Some amazing mountain passes in Pakistan that you’d probably never heard of

  • The Mintaka Pass

    At over 4,700 metres above sea level, this famed high mountain pass in the Karakorams just west of Khunjerab was used by travellers on the ancient Silk Route. In this picture, the pillar marks the border between China and Pakistan.

  • Gondogoro La (Pass)

    At an astonishing 5,940 metres, this is one of the highest passes in the world connecting the Concordia region with Hushe Valley in Gilgit-Baltistan. From its top one can see K2 and 3 other mountains that are above 8,000 metres.
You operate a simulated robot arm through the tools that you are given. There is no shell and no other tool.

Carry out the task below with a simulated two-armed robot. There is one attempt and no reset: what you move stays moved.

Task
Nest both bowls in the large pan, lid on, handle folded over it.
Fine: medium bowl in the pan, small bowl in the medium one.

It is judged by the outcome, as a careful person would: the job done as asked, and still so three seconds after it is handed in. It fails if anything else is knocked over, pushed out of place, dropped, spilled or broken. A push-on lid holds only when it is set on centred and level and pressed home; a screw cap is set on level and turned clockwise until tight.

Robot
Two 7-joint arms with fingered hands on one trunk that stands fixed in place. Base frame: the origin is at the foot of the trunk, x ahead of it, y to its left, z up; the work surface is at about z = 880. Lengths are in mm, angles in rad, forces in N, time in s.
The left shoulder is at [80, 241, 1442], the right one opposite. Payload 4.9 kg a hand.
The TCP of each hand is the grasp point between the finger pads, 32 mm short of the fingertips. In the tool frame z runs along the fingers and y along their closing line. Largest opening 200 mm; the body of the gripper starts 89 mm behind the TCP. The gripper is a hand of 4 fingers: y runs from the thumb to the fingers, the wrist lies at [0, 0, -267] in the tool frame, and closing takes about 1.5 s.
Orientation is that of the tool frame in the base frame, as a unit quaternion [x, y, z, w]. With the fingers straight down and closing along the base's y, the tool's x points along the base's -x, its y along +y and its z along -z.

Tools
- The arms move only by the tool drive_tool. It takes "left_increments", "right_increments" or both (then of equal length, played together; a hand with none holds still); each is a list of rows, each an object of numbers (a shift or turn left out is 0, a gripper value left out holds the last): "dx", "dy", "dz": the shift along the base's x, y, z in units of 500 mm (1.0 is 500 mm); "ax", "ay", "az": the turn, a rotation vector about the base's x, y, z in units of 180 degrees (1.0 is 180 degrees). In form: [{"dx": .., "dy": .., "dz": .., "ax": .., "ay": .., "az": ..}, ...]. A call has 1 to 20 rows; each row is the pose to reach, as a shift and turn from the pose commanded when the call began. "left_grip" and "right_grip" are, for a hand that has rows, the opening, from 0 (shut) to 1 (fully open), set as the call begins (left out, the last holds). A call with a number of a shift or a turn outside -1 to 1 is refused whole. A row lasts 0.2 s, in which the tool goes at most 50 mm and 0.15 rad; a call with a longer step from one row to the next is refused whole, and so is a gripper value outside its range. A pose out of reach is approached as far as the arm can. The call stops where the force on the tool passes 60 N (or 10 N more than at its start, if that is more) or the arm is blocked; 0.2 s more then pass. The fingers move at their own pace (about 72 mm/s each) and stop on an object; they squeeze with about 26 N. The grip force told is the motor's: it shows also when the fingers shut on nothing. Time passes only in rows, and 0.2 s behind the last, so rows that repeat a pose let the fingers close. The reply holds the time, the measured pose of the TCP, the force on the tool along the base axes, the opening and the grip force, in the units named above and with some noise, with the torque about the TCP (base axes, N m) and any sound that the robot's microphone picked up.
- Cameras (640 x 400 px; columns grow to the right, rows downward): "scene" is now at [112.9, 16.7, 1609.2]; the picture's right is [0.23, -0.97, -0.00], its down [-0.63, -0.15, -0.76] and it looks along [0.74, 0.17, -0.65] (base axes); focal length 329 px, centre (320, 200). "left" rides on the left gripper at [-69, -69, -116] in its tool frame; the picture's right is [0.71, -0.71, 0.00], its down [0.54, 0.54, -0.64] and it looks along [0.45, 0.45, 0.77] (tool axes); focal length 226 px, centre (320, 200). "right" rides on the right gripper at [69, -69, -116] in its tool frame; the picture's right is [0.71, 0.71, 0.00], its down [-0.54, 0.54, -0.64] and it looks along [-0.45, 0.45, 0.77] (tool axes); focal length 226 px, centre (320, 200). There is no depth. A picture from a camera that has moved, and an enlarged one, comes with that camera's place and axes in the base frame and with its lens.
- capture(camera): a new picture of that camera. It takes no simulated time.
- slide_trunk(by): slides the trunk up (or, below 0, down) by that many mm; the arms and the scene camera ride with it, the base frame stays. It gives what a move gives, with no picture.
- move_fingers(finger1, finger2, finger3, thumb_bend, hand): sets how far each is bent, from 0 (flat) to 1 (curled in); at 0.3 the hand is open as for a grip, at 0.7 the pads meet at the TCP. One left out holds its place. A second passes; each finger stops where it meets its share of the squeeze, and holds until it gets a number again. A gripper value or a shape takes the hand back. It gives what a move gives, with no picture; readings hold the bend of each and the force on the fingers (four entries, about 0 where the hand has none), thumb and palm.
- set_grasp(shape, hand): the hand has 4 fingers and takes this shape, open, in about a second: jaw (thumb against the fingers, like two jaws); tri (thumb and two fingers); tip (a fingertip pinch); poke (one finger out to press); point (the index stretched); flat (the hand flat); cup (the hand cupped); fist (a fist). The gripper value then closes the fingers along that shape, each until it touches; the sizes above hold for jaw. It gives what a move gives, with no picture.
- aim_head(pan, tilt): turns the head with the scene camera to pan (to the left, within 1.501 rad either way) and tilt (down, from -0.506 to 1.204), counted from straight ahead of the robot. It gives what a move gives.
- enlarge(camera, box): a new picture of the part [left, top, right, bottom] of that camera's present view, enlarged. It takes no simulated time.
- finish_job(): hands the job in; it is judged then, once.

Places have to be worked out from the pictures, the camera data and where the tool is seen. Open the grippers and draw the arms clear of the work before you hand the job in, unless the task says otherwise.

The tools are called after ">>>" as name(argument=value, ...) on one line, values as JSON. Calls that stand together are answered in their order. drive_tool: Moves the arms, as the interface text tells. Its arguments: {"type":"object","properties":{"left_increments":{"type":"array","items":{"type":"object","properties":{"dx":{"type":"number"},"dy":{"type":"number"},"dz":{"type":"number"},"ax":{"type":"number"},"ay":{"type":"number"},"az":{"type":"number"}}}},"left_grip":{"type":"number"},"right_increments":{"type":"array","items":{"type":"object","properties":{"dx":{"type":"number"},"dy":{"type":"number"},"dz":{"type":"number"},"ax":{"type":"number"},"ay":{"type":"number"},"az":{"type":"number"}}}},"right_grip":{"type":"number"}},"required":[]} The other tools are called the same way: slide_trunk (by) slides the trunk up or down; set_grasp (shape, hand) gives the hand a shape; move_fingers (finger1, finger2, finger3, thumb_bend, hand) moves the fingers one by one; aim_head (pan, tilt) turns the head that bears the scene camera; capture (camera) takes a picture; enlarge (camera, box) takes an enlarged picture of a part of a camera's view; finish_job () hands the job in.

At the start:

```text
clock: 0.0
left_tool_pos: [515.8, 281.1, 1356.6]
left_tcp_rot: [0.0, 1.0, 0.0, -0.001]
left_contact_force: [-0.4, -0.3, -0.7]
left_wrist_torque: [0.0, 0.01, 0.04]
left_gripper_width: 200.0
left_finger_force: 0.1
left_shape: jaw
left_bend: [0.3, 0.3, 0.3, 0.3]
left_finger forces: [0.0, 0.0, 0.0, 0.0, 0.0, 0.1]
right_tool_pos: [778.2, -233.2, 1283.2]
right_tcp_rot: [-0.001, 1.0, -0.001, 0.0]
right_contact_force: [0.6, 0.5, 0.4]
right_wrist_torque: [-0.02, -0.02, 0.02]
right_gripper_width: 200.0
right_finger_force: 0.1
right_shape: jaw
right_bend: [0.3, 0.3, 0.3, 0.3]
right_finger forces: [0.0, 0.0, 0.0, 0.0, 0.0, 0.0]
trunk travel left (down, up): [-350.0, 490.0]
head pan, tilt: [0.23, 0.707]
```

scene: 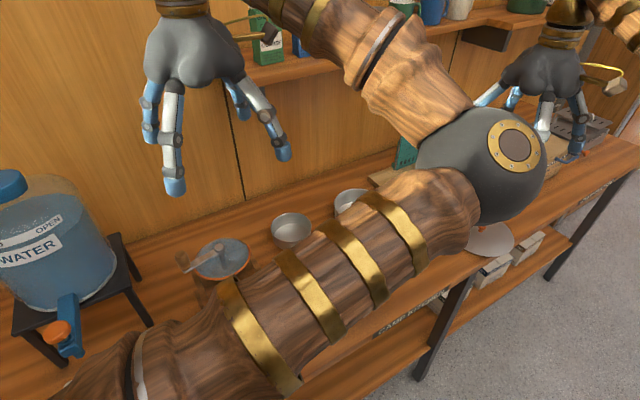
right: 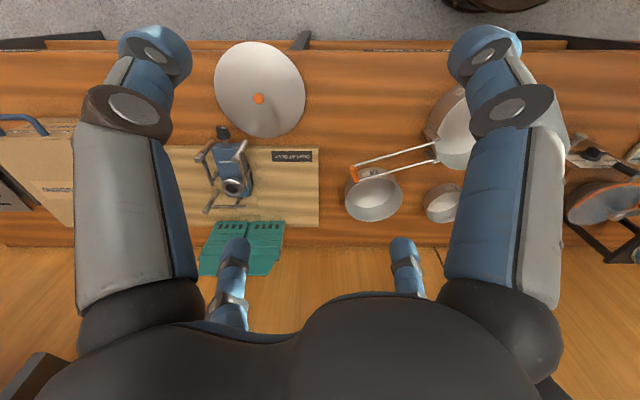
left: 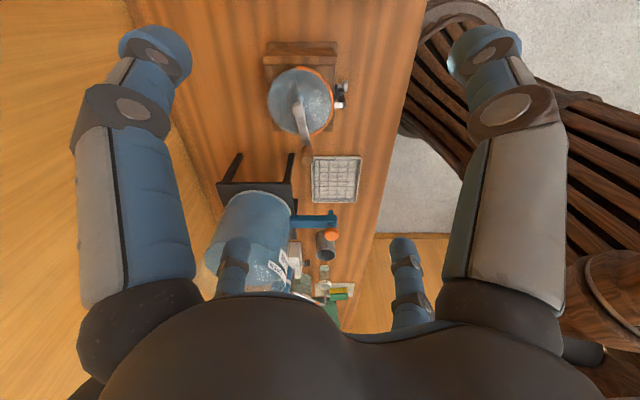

The picture shows top of Gondogoro La looking south towards Hushe Valley.

  • Chillinji La (Pass)

    Over 5,300 metres high, this pass connects the Karamber River valley in Ishkoman with the Chapursan River valley in Upper Hunza.

  • The Burzil Pass

     4,100 metres – situated in Astore district in Gilgit-Baltistan, just west of the Deosai National Park. This is a motorable pass – jeeps can reach the top – but since it is close to the Line of Control (it used to connect Gilgit with Srinagar), it is currently closed.

  • The Shimshal Pass

    At 4,735 metres it leads to the Shimshal Braldu River valley. Shimshal Braldu River is a tributary of the Shaksgam river which straddles the Pakistan-China border. This area is used by mountaineers approaching the north face of K2. The picture shows a stream running through the top of the pass.

  • The Karambar Pass

    At 4,300 metres, this pass in the Hindukush connects the Yarkhun River valley in Upper Chitral with Karambar River Valley in Ishkoman in Hunza district. It is also known for its famed Karambar lake, seen in the picture.

  • The Boroghil Pass

    At 3,800 metres, its relatively lower than the mountain passes found in the Karakoram. This mountain pass connects Pakistan’s Chitral District with Afghanistan’s Badaskhan province, which is in the legendary Wakhan corridor.

  • The Kachikani Pass

    At over 4,700 metres, this mountain pass connects Pakistan’s Swat Valley with Chitral Valley to its west – this picture is from the top of the pass looking east towards Swat.